Text section
__________________________________________________

Septembre 19999 - Contribution du Club 18 au rapport annuel de la SEE

Les origines de l'Automatique
Lors de la découverte de l'électricité, des séances d'électrisation volontaires démontraient sa réalité et sa puissance. Rien de tel pour l'Automatique qui n'est pas une science fondamentale de notre univers physique, mais un élément primordial de la vie de tous les jours. L'Automatique a toujours fait partie de notre vie. Dès que l'on influence la façon dont une activité est modifiée par un événement extérieur sans intervention manuelle, on fait de l'Automatique : Le piège qui se referme sur l'animal attiré par un appât, le réservoir de la chasse d'eau qui se remplit sans déborder après chaque utilisation, c'est de l'Automatique. Ce dernier quart de siècle a vu la naissance de nouveaux métiers dédiés à l'Automatique, rapidement impliqués dans l'évolution des technologies de l'information : Contrôle de Procédé, Régulation Automatique, Cybernétique, Robotique, Productique, Domotique... Nous n'utiliserons ici que le terme "Automatique", sensé couvrir tous ces métiers. Au début, les électriciens et les micro-mécaniciens (voire les horlogers), assuraient le développement et la maintenance des systèmes de contrôle des équipements de production. Les électriciens sont devenus des Automaticiens et les micro-mécaniciens des Régleurs ou Instrumentistes. Les uns ont câblé des relais électromécaniques puis développé et programmé les Automates Programmables. Les autres ont étalonné les capteurs et actionneurs analogiques, réglé les dispositifs de calcul pneumatiques, hydrauliques, électroniques puis conçu et configuré les Système Numériques de Contrôle Commande. Aujourd'hui, on ne parle plus que d'Automaticiens. La technologie et le départ à la retraite des pionniers achèvent lentement la convergence des deux types de systèmes.

__________________________________________________

Dataset excerpt
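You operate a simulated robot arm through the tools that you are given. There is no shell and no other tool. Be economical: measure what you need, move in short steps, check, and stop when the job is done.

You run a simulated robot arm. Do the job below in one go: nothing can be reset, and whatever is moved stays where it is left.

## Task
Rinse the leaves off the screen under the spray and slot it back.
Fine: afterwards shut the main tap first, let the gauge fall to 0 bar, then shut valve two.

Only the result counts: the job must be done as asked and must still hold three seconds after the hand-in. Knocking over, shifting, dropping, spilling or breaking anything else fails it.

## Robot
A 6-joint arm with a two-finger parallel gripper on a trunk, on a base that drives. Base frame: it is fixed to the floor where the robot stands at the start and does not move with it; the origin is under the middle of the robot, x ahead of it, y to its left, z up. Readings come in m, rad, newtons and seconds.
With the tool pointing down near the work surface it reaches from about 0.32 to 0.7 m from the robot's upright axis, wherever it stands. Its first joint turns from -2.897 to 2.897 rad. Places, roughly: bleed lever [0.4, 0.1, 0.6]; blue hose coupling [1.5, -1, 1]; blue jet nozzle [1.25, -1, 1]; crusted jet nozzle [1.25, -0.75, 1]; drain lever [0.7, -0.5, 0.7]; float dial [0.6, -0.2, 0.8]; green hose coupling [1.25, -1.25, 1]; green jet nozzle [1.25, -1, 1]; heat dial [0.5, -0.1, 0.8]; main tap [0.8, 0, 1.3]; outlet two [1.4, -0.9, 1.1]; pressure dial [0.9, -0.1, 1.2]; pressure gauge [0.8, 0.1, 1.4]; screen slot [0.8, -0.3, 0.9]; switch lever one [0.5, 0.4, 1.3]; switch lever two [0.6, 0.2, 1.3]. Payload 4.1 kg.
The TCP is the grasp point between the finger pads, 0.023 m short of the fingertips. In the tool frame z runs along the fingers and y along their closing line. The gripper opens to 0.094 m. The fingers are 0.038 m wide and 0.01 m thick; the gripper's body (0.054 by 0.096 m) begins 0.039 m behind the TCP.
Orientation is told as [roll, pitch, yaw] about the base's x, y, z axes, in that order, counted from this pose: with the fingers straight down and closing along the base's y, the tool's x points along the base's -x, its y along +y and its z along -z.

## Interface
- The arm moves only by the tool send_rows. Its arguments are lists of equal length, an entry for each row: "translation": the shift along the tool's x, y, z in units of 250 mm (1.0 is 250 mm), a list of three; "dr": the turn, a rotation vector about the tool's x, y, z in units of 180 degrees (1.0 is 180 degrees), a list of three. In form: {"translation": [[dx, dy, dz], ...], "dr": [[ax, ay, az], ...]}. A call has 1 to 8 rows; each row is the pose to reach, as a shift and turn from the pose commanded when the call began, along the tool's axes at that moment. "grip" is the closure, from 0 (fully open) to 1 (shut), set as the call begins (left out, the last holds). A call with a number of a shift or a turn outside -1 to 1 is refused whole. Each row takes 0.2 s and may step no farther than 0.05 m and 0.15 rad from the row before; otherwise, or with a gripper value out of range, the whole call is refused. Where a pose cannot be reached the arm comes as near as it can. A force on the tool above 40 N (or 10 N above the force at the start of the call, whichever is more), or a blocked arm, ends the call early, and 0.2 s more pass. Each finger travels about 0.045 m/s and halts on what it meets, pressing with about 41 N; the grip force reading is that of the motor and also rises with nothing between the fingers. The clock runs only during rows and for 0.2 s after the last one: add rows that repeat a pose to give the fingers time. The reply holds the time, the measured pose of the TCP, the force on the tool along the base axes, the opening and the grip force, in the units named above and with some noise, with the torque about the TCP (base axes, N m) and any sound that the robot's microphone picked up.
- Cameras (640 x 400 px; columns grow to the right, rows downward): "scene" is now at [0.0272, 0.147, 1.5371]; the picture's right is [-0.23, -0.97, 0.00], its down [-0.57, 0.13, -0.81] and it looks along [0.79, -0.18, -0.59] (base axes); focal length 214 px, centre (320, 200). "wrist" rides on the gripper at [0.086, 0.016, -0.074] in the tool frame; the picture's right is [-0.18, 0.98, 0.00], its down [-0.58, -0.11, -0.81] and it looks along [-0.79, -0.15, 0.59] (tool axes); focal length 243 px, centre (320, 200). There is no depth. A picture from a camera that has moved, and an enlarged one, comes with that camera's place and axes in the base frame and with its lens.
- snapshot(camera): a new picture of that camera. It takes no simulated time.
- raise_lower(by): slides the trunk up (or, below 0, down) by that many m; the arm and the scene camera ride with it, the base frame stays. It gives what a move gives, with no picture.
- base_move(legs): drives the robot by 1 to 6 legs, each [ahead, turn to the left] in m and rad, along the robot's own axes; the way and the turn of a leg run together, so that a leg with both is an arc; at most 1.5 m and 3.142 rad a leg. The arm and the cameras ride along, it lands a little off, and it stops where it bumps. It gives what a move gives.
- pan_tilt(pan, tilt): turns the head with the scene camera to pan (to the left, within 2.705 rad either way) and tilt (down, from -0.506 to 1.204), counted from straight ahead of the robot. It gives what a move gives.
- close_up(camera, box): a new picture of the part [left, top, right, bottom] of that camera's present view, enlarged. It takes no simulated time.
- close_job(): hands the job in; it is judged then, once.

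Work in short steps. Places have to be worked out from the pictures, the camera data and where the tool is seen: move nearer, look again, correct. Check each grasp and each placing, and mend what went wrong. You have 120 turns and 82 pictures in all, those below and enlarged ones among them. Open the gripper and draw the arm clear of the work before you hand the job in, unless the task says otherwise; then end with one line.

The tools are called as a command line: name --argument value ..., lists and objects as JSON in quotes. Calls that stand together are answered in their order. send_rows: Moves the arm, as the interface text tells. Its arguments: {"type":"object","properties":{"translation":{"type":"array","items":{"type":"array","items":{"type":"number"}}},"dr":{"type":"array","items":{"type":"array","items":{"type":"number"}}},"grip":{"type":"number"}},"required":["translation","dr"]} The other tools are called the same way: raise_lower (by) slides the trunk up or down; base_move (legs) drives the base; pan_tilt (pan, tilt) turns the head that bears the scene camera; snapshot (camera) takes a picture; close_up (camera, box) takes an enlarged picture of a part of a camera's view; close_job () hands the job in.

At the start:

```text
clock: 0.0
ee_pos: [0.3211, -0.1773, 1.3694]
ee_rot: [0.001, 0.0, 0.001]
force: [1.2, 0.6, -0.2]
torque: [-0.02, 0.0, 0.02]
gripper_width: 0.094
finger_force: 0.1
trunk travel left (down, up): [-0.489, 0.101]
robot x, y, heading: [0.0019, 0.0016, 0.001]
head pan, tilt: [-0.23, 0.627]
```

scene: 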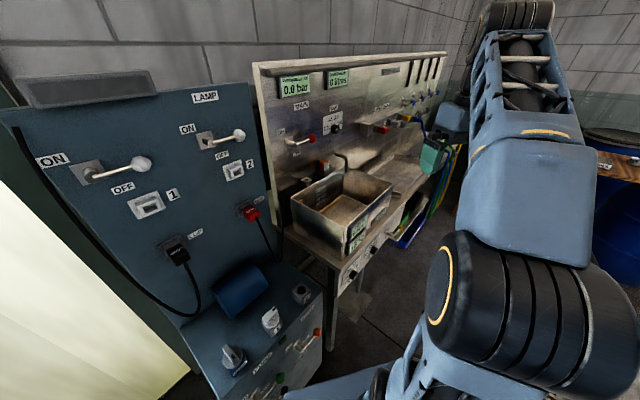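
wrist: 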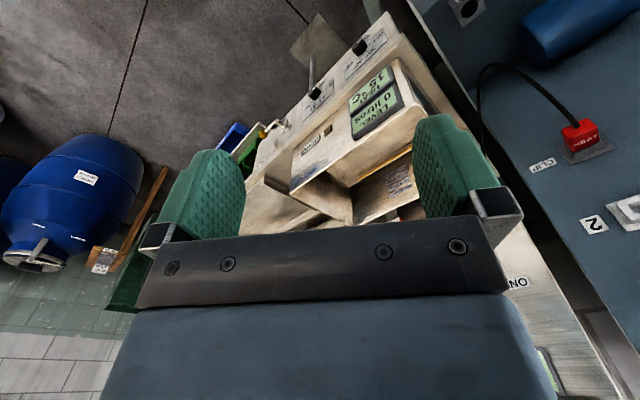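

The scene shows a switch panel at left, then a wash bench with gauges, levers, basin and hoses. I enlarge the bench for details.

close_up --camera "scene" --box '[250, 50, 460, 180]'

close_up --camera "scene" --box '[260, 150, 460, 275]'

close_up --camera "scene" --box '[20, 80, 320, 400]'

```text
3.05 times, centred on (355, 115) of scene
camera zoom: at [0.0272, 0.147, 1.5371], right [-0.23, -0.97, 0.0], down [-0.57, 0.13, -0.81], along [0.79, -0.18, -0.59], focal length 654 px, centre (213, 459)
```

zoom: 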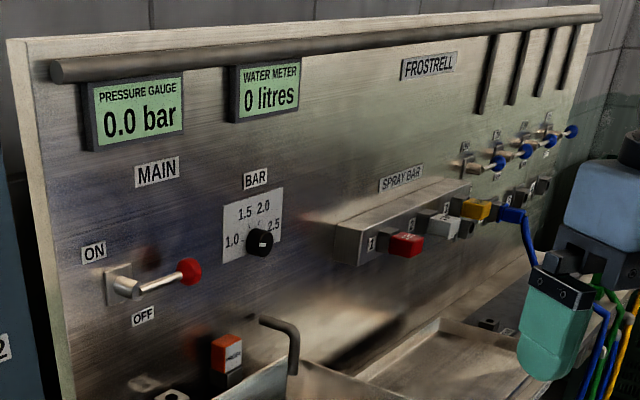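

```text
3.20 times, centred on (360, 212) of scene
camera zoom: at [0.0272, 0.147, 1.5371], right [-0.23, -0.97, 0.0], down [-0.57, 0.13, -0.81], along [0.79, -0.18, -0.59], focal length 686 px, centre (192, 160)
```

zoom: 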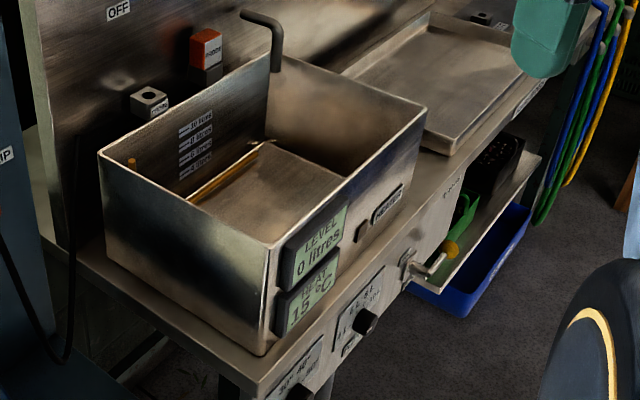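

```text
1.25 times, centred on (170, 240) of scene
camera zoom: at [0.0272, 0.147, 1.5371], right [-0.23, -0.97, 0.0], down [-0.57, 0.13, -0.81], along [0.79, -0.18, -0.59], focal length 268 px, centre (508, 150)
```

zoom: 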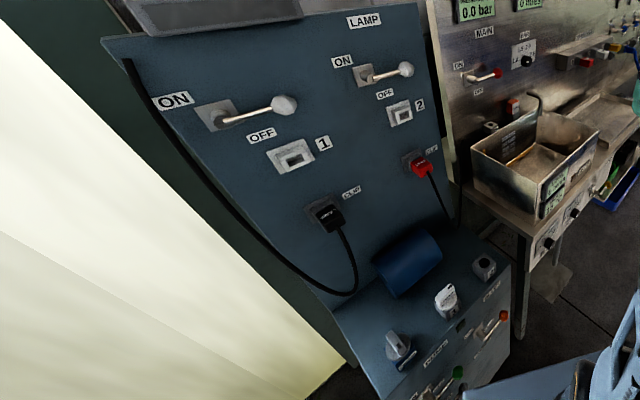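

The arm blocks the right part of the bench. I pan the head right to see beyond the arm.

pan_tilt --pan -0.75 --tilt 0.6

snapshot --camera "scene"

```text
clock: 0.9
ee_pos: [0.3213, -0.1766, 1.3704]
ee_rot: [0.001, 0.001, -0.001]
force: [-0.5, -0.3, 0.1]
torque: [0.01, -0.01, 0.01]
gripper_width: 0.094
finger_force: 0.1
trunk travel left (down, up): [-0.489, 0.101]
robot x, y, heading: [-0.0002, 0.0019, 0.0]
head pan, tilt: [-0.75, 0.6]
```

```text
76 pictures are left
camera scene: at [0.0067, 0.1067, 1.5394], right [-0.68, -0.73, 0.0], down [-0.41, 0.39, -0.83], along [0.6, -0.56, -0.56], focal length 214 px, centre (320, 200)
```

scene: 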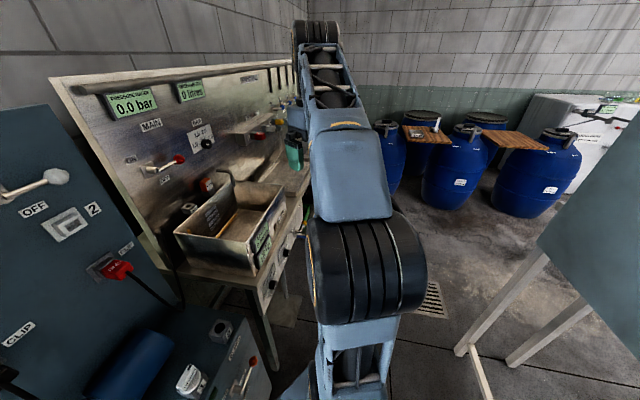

__________________________________________________

Aim
Please continue the text section.

Task result
La situation technologique
Au seuil du nouveau millénaire, la technologie a connu des progrès spectaculaires : Les microprocesseurs toujours plus puissants ont pris le relais des systèmes pneumatiques, hydrauliques, électromécaniques ou électroniques analogiques. Les réseaux informatiques offrent des capacités de communication en constante augmentation, à comparer aux tubes de cuivre ou plastique et aux liaisons électriques utilisés autrefois pour véhiculer l'information.

La régulation du niveau d'eau d'une chaudière au Vietnam assurée par deux hommes, l'un surveillant la colonne transparente de l'indicateur de niveau, l'autre manoeuvrant la vanne d'eau, les deux communiquant par le son du gong ne peut être comparée au contrôle complexe des chaudières de nos centrales modernes. Pourtant, ces progrès n'ont pas encore transformé radicalement la conduite, la sûreté et la flexibilité des installations et ont même eu des conséquences néfastes sur la façon de concevoir l'automatisme : - Les dispositifs mis à disposition de l'opérateur pour superviser le fonctionnement des unités ont une efficacité ergonomique souvent inférieure aux tableaux de commande d'autrefois. - Les comportements de l'automatisme dans les situations anormales sont difficilement compensés par l'opérateur mal informé par une information surabondante et insuffisamment traitée. - La conception rigide de l'automatisme limite la flexibilité inhérente du système physique de production et les évolutions du procédé nécessitent des modifications profondes de l'automatisme. - L'ingénierie du système de contrôle-commande, libérée de la plupart des contraintes matérielles par le logiciel, a perdu beaucoup de sa rigueur. Les modifications ne sont pas gérées et la qualité du système se dégrade rapidement.

Ces remarques ne s'appliquent bien sûr pas à tous les systèmes existants, mais la situation ainsi décrite est largement majoritaire. Parmi les causes de cette situation, le décalage entre l'évolution de la technologie et son assimilation pratique par les hommes. Pour y faire face, la réduction du temps de travail offre l'occasion de consacrer une part beaucoup plus significative à la formation continue.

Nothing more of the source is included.